Task brief - From the listing, collect all lines containing the word "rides".
Begin Dataset excerpt
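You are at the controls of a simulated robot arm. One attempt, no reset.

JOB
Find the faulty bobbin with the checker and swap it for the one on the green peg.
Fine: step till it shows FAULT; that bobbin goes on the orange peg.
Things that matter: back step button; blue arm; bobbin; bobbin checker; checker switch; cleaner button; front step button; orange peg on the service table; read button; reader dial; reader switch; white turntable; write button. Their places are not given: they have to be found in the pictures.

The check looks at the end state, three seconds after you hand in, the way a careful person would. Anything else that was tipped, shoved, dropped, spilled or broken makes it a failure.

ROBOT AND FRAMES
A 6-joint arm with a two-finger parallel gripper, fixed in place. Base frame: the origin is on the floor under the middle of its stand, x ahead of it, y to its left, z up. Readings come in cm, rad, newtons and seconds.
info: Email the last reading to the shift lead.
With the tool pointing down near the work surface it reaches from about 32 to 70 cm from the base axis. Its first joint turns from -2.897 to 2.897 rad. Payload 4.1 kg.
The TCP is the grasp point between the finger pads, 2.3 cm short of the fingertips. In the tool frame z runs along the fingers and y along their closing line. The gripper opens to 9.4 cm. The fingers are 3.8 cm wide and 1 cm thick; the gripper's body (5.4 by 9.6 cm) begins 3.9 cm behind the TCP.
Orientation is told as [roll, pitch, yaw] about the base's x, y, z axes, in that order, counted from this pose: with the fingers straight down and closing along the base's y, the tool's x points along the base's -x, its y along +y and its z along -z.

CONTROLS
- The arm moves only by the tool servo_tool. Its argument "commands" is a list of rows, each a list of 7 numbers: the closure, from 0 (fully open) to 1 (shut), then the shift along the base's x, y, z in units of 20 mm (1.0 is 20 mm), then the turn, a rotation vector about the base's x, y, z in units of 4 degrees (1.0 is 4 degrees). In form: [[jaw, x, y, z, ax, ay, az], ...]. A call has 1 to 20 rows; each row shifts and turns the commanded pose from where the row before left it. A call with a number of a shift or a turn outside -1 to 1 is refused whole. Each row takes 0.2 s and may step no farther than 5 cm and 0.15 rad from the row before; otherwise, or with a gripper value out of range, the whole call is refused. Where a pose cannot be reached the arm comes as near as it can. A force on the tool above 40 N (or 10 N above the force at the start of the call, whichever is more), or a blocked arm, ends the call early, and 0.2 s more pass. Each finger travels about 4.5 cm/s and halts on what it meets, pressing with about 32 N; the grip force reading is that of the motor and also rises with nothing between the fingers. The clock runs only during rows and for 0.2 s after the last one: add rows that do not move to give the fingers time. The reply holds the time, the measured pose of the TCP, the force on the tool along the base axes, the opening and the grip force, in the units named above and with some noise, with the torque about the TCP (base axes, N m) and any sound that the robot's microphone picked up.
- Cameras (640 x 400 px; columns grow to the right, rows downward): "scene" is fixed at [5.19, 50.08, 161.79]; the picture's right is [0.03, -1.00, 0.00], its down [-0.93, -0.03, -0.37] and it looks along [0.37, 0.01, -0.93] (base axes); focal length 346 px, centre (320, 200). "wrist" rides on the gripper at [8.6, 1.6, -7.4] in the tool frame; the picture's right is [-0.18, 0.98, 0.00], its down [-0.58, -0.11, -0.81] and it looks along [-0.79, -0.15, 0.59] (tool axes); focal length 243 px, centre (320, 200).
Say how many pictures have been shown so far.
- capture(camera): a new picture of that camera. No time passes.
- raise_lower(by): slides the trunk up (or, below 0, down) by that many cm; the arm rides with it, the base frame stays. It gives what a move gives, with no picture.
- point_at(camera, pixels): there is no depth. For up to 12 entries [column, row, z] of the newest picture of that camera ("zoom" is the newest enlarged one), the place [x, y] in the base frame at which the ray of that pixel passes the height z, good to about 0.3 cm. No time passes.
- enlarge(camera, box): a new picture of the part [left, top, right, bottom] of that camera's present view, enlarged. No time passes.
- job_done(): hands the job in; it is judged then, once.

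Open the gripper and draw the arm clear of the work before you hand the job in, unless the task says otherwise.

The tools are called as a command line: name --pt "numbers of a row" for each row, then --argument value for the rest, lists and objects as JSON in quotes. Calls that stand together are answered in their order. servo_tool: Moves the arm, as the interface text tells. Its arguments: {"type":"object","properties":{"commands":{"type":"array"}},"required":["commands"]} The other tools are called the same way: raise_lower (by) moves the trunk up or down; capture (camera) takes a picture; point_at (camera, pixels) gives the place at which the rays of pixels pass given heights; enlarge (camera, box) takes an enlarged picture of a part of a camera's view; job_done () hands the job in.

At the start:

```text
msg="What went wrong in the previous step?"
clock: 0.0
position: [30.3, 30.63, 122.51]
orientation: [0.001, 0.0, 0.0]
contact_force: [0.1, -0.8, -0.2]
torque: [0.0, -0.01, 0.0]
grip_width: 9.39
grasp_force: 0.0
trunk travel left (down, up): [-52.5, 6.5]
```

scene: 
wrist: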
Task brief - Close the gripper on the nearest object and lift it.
End Dataset excerpt
Answer for this exercise -
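- Cameras (640 x 400 px; columns grow to the right, rows downward): "scene" is fixed at [5.19, 50.08, 161.79]; the picture's right is [0.03, -1.00, 0.00], its down [-0.93, -0.03, -0.37] and it looks along [0.37, 0.01, -0.93] (base axes); focal length 346 px, centre (320, 200). "wrist" rides on the gripper at [8.6, 1.6, -7.4] in the tool frame; the picture's right is [-0.18, 0.98, 0.00], its down [-0.58, -0.11, -0.81] and it looks along [-0.79, -0.15, 0.59] (tool axes); focal length 243 px, centre (320, 200).
- raise_lower(by): slides the trunk up (or, below 0, down) by that many cm; the arm rides with it, the base frame stays. It gives what a move gives, with no picture.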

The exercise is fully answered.